* [Supplied records]
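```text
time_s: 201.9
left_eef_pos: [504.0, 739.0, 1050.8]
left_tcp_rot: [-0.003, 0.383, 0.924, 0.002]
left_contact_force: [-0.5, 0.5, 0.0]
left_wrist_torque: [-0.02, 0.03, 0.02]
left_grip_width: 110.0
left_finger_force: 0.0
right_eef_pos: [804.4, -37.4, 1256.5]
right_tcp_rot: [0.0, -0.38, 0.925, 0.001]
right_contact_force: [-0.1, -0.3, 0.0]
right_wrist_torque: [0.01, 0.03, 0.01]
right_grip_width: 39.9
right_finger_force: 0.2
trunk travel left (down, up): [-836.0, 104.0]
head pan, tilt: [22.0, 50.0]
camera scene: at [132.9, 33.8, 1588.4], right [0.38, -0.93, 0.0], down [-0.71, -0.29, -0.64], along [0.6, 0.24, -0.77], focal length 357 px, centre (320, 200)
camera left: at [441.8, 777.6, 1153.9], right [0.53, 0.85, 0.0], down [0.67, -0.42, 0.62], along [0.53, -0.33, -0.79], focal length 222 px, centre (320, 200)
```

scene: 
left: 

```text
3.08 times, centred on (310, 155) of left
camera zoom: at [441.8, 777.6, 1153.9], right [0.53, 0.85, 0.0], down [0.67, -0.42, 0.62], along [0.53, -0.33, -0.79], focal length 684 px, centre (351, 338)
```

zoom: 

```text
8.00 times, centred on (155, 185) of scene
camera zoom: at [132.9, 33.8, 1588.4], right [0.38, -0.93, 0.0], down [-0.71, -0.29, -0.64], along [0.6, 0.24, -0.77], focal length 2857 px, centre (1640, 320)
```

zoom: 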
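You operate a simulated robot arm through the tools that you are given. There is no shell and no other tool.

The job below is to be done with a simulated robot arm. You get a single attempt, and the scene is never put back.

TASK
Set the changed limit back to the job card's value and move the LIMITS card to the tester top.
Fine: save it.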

* [Directive]
Copy out every line that includes the word "back".

* [Solution for this task]
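The job below is to be done with a simulated robot arm. You get a single attempt, and the scene is never put back.
Set the changed limit back to the job card's value and move the LIMITS card to the tester top.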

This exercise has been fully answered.